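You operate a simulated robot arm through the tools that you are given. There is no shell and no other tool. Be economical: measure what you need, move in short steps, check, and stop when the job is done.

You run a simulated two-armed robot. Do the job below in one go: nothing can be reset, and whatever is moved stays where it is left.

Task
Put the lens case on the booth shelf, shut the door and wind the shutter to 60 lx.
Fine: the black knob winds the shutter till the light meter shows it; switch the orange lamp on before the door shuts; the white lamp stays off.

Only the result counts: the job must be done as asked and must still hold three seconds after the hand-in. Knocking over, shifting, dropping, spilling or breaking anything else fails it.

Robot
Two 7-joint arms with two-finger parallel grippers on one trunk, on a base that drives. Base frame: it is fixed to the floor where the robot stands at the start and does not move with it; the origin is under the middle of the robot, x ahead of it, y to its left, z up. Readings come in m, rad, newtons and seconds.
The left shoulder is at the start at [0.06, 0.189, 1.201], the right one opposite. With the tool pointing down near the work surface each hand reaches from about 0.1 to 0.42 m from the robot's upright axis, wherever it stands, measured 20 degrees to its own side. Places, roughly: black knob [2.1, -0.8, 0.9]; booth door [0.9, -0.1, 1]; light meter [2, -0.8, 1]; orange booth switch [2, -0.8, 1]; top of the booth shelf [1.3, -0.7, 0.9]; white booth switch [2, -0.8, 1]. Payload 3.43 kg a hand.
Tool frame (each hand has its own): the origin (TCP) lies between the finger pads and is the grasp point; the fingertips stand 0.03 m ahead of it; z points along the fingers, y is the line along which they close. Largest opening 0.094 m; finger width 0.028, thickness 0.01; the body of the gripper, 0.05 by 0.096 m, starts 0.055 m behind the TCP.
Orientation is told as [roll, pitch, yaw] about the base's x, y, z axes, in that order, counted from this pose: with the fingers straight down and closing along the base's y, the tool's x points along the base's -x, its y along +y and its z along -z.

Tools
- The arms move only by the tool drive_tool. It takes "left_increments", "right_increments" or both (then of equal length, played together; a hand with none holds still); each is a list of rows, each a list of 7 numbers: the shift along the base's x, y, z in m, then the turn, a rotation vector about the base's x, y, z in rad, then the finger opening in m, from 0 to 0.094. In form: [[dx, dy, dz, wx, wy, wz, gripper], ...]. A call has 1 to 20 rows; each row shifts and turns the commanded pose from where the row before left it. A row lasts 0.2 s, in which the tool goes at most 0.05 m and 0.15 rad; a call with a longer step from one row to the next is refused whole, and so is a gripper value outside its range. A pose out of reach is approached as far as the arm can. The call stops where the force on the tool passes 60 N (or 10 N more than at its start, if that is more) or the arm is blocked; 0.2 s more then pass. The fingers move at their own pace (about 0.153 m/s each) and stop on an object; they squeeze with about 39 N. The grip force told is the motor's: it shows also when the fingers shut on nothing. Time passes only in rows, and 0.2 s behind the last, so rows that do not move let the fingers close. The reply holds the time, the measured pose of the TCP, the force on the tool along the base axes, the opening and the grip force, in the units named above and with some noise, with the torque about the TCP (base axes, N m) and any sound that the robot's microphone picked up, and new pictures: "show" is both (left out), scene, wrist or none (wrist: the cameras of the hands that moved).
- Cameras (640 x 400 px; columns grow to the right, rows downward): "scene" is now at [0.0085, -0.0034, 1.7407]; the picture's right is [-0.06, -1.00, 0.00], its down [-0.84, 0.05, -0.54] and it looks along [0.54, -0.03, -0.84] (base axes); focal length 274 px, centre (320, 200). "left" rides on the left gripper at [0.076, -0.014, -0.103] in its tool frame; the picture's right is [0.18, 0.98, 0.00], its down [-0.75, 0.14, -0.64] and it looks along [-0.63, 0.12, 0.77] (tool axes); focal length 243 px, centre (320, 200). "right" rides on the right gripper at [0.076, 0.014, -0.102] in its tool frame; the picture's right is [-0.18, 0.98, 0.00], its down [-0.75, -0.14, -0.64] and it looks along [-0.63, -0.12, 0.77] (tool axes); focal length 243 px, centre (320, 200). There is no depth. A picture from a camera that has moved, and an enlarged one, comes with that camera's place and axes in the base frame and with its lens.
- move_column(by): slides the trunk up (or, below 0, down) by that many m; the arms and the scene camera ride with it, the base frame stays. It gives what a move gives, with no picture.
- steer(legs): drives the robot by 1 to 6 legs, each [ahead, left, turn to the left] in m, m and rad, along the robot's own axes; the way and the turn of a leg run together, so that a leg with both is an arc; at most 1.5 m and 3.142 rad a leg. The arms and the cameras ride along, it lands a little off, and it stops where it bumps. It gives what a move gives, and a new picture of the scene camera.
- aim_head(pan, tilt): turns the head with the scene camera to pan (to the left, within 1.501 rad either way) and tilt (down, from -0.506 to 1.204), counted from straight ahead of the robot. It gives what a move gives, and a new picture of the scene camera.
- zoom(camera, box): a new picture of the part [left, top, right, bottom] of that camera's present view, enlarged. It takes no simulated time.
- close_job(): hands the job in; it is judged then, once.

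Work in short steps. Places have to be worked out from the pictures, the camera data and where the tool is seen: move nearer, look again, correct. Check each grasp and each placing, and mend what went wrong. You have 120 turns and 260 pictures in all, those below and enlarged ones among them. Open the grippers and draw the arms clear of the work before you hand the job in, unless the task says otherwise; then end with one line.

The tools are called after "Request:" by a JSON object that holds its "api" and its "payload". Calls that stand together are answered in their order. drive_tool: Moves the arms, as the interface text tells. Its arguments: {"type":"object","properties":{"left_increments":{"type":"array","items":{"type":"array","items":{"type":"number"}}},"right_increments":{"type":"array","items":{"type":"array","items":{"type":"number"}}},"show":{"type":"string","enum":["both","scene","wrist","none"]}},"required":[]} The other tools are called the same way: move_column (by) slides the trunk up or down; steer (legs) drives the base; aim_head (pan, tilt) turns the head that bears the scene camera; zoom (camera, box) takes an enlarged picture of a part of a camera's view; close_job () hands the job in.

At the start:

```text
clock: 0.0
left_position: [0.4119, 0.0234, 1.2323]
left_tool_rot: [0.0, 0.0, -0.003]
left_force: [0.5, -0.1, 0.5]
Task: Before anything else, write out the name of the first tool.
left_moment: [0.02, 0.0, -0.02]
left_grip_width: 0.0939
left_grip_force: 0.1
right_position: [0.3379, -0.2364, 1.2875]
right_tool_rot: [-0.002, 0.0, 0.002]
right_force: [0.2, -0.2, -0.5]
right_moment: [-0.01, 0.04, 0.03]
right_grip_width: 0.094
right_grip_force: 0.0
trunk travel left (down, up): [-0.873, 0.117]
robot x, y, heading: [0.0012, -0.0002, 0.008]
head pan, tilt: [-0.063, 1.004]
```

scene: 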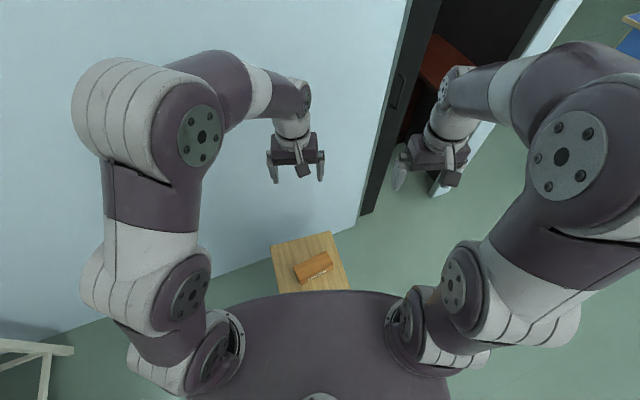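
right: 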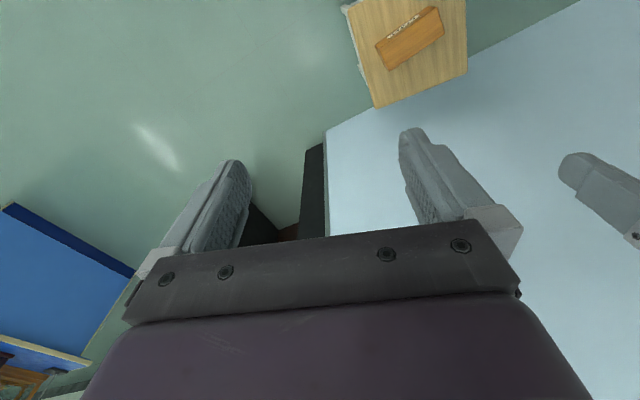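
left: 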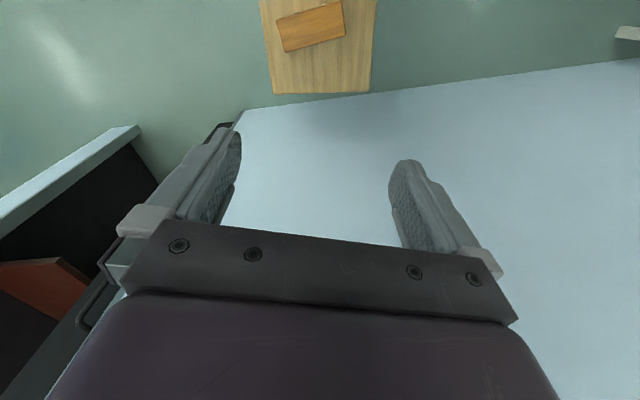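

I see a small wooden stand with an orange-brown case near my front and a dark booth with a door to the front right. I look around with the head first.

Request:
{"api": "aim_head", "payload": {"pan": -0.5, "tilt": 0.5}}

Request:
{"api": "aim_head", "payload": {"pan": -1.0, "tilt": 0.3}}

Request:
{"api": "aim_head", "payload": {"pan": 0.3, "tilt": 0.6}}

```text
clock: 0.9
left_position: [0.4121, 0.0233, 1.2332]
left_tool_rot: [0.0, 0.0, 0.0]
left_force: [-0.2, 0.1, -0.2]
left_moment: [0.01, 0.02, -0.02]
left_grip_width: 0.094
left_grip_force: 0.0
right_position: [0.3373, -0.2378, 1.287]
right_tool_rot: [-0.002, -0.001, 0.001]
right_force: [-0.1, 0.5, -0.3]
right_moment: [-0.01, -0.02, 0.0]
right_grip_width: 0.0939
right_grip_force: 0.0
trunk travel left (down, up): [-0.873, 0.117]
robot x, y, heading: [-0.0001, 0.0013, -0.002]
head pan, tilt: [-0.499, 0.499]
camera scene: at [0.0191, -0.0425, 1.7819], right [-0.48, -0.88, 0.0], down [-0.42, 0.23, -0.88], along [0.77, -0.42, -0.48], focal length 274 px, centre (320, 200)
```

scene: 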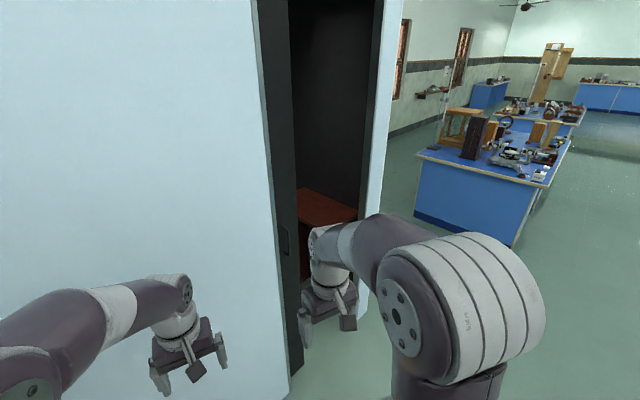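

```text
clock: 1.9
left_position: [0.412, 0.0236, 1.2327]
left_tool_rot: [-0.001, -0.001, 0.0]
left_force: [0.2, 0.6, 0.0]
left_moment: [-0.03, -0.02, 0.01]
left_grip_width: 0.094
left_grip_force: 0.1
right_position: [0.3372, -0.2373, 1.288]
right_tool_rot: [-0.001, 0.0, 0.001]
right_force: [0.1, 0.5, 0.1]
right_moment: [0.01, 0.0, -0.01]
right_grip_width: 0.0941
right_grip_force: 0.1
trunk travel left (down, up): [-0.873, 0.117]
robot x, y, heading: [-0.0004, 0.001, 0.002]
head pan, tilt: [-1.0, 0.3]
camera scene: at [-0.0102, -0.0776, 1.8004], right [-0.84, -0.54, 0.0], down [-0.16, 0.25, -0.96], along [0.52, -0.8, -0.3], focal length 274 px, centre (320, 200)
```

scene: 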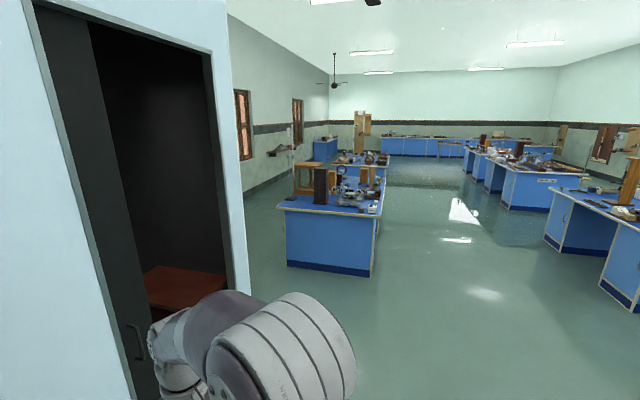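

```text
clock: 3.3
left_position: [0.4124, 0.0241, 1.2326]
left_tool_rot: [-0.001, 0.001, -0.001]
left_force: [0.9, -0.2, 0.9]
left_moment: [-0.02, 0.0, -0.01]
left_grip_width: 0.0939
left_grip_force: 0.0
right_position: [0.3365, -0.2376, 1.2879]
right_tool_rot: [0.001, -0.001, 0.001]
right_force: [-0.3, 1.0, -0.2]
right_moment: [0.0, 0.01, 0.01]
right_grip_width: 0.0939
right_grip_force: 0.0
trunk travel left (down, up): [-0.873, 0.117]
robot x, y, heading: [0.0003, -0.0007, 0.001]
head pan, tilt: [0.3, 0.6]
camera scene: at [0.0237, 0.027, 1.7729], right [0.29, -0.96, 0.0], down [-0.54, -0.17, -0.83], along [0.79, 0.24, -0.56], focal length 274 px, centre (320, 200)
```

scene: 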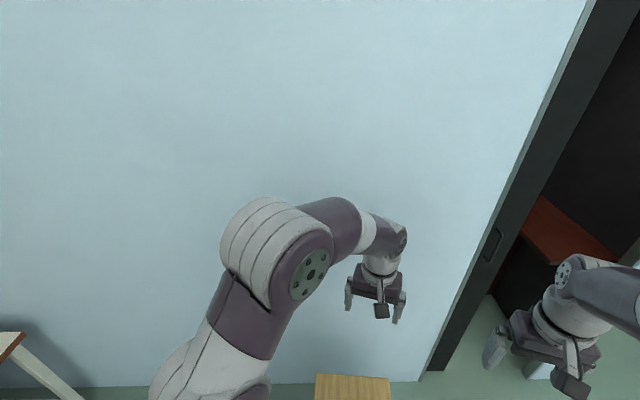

##########

EXERCISE DETAILS: The required output is the exact run of lines from the beginning of the listing above to the line that contains "Put the lens", inclusive of both.

SOLUTION FOR THIS PROBLEM:
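You operate a simulated robot arm through the tools that you are given. There is no shell and no other tool. Be economical: measure what you need, move in short steps, check, and stop when the job is done.

You run a simulated two-armed robot. Do the job below in one go: nothing can be reset, and whatever is moved stays where it is left.

Task
Put the lens case on the booth shelf, shut the door and wind the shutter to 60 lx.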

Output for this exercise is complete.